= WHAT THE TASK ASKS =
Find every line below that contains the word "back" and copy it out.

===== PROVIDED DATA =====

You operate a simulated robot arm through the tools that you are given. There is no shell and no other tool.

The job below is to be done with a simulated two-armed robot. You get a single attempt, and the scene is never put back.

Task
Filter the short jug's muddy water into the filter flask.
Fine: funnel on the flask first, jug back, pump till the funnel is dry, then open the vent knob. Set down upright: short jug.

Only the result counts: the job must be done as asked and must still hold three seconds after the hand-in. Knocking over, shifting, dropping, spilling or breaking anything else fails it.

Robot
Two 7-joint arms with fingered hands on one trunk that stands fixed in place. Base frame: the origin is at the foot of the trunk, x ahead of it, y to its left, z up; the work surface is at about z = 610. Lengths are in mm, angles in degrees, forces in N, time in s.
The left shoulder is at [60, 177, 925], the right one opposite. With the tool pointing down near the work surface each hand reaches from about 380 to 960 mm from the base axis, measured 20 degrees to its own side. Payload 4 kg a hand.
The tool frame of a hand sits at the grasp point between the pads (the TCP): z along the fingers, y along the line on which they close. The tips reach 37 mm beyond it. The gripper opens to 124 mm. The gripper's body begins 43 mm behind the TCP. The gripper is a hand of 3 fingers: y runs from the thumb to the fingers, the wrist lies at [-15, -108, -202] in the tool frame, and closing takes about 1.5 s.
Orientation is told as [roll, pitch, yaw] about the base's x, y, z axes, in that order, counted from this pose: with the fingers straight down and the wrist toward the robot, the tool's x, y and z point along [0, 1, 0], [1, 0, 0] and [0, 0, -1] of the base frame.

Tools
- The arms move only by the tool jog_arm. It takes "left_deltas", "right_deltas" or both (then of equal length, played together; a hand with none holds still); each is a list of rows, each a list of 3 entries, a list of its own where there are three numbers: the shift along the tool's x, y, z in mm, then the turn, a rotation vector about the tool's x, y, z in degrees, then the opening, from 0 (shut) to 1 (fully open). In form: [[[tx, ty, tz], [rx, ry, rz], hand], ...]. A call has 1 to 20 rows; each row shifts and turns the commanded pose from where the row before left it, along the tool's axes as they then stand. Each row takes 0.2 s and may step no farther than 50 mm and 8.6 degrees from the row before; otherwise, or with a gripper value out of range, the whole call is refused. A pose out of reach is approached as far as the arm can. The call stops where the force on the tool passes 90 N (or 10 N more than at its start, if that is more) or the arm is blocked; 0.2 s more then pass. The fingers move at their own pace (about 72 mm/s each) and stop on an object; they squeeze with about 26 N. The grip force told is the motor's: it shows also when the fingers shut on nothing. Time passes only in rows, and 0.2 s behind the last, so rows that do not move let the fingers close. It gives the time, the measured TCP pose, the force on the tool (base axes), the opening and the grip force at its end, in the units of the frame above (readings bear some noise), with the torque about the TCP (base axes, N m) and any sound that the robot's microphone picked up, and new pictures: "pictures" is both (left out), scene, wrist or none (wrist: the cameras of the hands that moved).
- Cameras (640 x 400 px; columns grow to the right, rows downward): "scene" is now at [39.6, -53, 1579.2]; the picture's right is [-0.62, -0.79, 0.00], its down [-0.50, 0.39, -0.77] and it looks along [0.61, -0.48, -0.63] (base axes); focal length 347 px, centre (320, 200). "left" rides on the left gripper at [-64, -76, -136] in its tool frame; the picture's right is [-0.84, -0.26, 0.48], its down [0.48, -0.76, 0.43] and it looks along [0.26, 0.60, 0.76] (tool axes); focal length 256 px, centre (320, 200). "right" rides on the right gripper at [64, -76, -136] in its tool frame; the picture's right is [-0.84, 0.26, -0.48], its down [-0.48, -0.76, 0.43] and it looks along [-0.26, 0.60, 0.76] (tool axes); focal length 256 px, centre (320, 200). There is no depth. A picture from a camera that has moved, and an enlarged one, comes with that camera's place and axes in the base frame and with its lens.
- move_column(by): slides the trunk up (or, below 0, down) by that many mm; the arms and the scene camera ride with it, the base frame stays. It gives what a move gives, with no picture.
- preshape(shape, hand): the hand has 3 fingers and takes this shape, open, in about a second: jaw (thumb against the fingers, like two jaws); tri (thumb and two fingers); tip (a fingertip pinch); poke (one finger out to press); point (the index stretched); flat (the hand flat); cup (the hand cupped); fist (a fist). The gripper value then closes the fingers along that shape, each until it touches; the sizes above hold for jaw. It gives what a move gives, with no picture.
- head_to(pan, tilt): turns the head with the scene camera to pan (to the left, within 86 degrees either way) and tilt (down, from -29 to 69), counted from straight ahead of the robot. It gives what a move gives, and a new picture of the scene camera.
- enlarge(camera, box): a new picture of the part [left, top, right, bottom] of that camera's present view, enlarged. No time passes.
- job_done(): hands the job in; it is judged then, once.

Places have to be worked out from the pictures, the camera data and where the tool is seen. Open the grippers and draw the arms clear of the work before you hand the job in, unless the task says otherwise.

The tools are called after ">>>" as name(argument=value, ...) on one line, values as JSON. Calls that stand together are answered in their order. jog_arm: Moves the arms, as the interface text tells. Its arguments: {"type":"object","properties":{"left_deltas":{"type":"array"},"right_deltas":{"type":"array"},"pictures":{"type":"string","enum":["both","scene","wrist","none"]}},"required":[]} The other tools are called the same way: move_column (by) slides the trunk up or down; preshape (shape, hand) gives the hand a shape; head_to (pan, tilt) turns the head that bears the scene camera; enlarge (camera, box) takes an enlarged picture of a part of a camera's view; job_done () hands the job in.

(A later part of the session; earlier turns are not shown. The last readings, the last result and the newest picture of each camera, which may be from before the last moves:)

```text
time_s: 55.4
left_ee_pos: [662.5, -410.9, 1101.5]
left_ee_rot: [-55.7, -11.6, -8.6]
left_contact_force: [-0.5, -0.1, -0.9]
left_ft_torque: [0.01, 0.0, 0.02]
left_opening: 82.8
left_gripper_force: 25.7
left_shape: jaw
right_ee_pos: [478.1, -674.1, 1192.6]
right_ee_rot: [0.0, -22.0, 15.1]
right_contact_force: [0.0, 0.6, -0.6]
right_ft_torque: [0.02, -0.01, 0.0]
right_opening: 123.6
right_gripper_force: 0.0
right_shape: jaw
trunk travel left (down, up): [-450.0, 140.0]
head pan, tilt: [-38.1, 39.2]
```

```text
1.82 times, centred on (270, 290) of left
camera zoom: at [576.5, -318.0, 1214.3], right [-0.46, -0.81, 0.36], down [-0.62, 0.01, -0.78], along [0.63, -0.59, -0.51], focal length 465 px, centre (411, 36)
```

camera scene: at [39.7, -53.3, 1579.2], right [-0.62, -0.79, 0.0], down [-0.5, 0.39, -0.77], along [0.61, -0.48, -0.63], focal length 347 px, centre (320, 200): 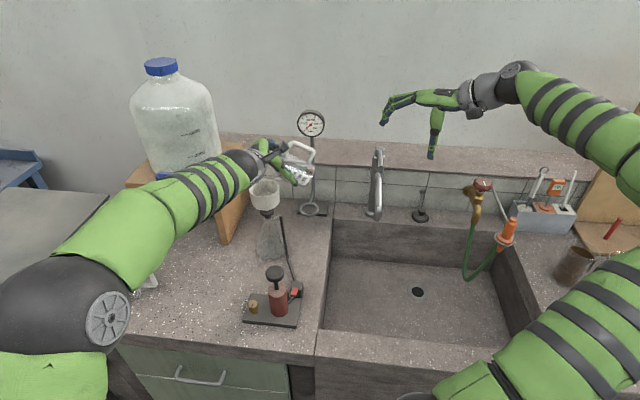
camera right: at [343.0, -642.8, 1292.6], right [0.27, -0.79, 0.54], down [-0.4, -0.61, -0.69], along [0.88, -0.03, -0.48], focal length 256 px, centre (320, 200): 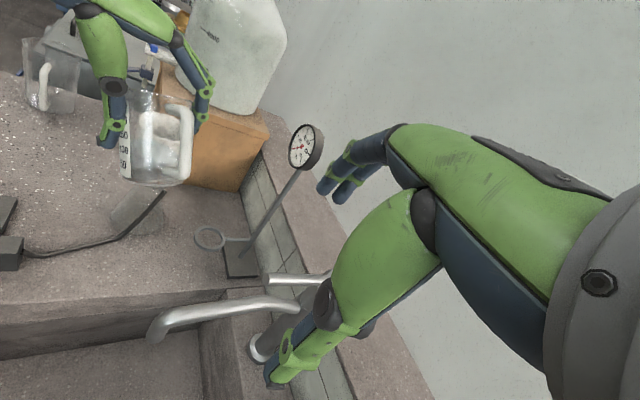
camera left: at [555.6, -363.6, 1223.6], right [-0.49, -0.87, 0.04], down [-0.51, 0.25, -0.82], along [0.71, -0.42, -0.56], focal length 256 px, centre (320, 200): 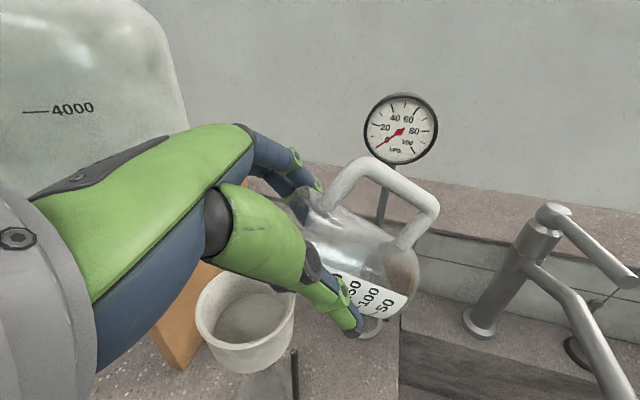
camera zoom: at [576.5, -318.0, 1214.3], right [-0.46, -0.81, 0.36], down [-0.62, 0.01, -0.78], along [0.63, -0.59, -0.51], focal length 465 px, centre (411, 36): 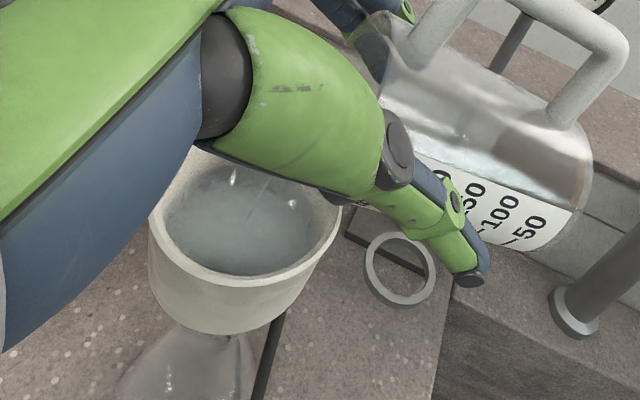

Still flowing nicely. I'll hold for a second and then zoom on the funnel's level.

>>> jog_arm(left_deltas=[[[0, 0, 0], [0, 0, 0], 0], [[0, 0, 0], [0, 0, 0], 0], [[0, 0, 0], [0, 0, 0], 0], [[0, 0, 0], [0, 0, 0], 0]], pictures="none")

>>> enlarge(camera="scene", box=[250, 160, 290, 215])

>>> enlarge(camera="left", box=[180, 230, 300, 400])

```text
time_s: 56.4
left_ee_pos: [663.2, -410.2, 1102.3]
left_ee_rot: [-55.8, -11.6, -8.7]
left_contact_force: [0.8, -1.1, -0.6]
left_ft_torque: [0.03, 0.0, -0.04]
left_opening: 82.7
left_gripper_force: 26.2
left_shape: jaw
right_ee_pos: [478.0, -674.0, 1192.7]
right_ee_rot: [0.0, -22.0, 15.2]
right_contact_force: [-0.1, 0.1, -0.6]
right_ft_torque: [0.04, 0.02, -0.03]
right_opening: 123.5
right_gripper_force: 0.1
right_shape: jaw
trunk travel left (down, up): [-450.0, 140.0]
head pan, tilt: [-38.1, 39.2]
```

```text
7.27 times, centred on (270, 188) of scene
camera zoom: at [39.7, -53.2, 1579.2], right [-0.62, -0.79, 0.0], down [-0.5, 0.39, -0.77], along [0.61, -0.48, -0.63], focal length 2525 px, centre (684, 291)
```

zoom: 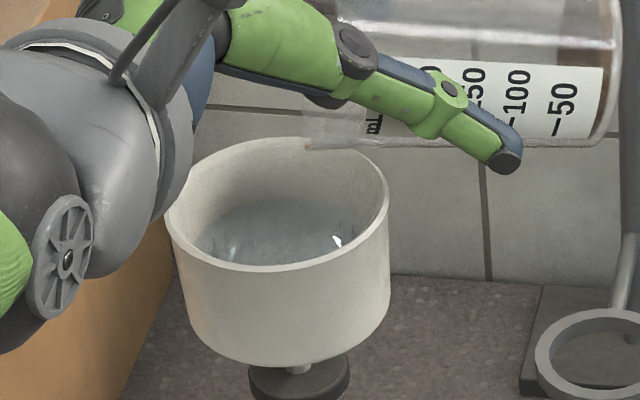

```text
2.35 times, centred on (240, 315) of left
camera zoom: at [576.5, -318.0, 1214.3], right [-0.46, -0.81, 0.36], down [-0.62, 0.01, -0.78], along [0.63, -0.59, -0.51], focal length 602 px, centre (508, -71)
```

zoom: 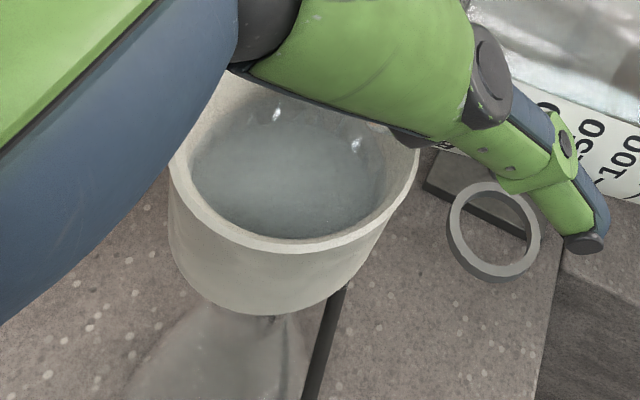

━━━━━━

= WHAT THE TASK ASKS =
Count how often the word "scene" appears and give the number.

=====

= RESULT OF THIS EXERCISE =
The job below is to be done with a simulated two-armed robot. You get a single attempt, and the scene is never put back.
Fine: funnel on the flask first, jug back, pump till the funnel is dry, then open the vent knob. Set down upright: short jug.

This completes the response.